Monday, November 4, 2019

This is a continuation of the earlier posts to enumerate funny aspects of software engineering practice:

280) Build a product where the state is stored in some form of file system or database only to find that they can be compromised in most deployments.
281) Build a product that bills incorrectly for the resources used.
282) Build a product that eavesdrops even when you are not anticipating
283) Build a product that hides sinister motives behind purported automation
284) Build a product that showcases attractive charts and graphs that never occur
285) Build a product that has fine grained automations leaving the developers delighted to build their own but at the expense of the organization.
286) Build a product that has apis for everything but they keep going through changes
287) Build a product that adds more work for the owners where the cost for the total ownership is swept under the open source tag
288) Build a product where the emphasis is on cloud friendliness but never bothers to state the assumption of being a tenant in the cloud comes with subscription cost
289) Build a product that is like an appliance sold to end-users, customers and their datacenters with little or no visibility to the business except on the budget
290) Build a product that attracts so much attention for its flaws that it becomes a baseline for the next version.

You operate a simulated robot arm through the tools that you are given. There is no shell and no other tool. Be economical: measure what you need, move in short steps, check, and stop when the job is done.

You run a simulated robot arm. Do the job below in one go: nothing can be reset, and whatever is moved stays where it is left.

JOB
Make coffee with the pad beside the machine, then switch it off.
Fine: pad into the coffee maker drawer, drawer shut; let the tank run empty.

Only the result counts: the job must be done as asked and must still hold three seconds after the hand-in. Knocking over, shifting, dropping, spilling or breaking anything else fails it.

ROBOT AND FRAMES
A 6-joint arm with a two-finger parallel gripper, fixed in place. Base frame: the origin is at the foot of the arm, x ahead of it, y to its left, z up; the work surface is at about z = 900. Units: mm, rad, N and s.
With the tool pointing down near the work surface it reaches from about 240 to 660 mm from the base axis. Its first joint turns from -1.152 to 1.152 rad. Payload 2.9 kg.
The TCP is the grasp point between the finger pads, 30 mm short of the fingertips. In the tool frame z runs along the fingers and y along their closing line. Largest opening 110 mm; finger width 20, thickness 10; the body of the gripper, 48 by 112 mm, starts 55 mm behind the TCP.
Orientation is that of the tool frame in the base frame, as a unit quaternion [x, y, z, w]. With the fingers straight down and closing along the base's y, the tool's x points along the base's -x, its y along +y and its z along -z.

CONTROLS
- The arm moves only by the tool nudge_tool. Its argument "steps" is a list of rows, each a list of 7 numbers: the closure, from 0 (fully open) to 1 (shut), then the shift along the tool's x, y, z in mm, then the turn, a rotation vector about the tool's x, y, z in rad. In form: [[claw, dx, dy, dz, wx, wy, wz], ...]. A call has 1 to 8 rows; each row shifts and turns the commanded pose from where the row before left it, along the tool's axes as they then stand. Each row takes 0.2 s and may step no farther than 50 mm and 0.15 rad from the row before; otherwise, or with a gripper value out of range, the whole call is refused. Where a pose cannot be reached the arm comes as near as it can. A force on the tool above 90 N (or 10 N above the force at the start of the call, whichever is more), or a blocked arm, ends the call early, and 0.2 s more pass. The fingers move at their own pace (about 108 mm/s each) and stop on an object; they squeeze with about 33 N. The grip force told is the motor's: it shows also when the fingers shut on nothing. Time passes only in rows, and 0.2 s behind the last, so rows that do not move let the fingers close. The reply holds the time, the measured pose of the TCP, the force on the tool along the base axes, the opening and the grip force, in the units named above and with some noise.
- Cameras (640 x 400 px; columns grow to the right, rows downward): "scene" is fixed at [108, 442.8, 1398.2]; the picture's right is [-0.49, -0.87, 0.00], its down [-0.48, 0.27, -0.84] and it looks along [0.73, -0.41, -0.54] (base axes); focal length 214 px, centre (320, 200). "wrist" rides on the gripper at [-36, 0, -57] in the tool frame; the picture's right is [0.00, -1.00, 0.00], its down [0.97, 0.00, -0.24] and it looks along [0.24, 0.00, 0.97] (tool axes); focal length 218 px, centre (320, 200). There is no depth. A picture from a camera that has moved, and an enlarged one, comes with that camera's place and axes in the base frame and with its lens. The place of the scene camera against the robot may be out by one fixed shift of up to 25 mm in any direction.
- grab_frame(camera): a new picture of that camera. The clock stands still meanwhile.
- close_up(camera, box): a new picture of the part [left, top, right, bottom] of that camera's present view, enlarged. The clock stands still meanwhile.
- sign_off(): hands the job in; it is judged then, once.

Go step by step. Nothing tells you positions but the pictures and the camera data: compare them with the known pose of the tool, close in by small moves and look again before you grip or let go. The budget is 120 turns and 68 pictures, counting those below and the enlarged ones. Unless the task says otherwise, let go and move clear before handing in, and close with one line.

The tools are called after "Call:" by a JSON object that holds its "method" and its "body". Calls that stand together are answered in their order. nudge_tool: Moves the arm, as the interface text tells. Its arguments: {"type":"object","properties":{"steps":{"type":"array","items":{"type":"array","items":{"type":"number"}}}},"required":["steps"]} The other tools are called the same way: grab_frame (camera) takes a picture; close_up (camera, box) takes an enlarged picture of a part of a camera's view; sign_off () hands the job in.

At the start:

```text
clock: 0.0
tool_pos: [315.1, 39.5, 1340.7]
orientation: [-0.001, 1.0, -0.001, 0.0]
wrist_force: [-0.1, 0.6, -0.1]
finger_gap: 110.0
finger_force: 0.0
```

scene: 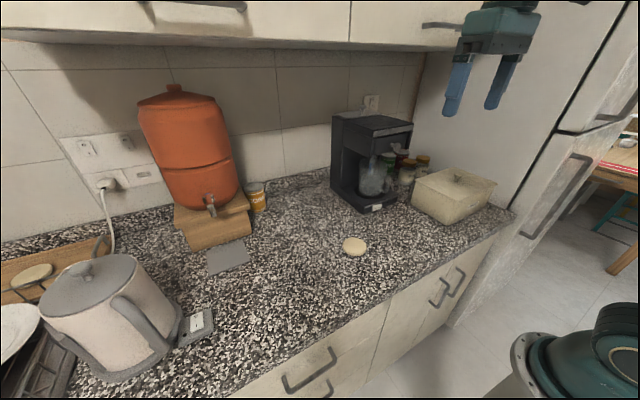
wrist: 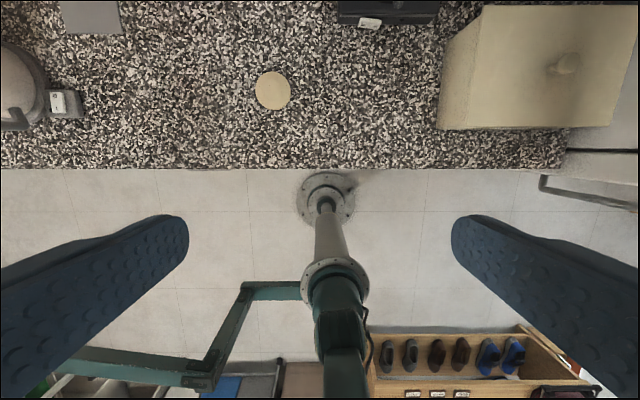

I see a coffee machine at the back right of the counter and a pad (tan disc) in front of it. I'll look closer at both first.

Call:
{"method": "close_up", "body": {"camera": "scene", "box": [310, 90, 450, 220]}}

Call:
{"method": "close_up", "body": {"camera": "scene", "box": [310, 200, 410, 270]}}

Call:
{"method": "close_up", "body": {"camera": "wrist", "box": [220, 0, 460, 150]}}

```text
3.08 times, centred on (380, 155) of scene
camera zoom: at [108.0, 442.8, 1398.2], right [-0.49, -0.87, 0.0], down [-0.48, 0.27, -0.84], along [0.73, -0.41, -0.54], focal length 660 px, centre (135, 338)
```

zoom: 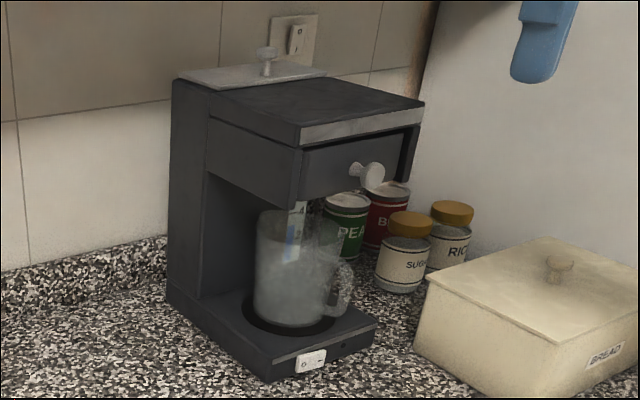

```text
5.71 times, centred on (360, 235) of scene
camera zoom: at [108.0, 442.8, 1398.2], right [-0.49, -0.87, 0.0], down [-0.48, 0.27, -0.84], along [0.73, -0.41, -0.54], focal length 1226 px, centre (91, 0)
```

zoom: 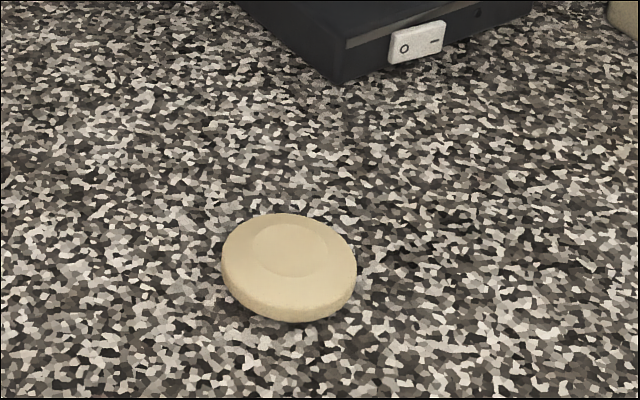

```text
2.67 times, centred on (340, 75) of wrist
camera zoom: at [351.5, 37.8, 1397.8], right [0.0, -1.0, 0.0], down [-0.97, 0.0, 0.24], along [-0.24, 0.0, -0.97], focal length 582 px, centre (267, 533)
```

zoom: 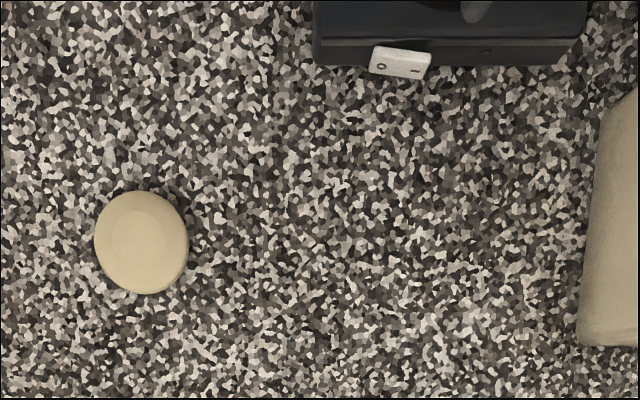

291) Build a product that is efficient in servicing and support costs and find that the product is almost forgotten
292) Build a product that empowers customers to expand  their business and find the loyalty base doubling by those who bring in others. The product may have no change in functionality and this may have resulted from the efforts of the product management and sales team only.
293) Build a product that achieves aspiring quality goals during its development and find the release to have a smaller fixed tail.
294) Build a product where the fallouts of backlog are attempted even after code freeze
295) Build a product where the quality engineering tasks that were missed out during development are attempted to be squeezed inside the final run up to release
296) Build a product where the release engineering is a concerned about quality gates only to find that the product has not embraced shift-left movement
297) Build a product where the critical bugs are discovered last
298) Build a product where the documentation is delivered in its own releases and find the costs of customer interaction reducing drastically
299) Build a product where the product reduces interaction between user and administrator and find that users are multiplying by leaps and bounds
300) Build a product where the product shows savings made by the end user with the use of the product and find that the product gets mentioned favorably in management reports.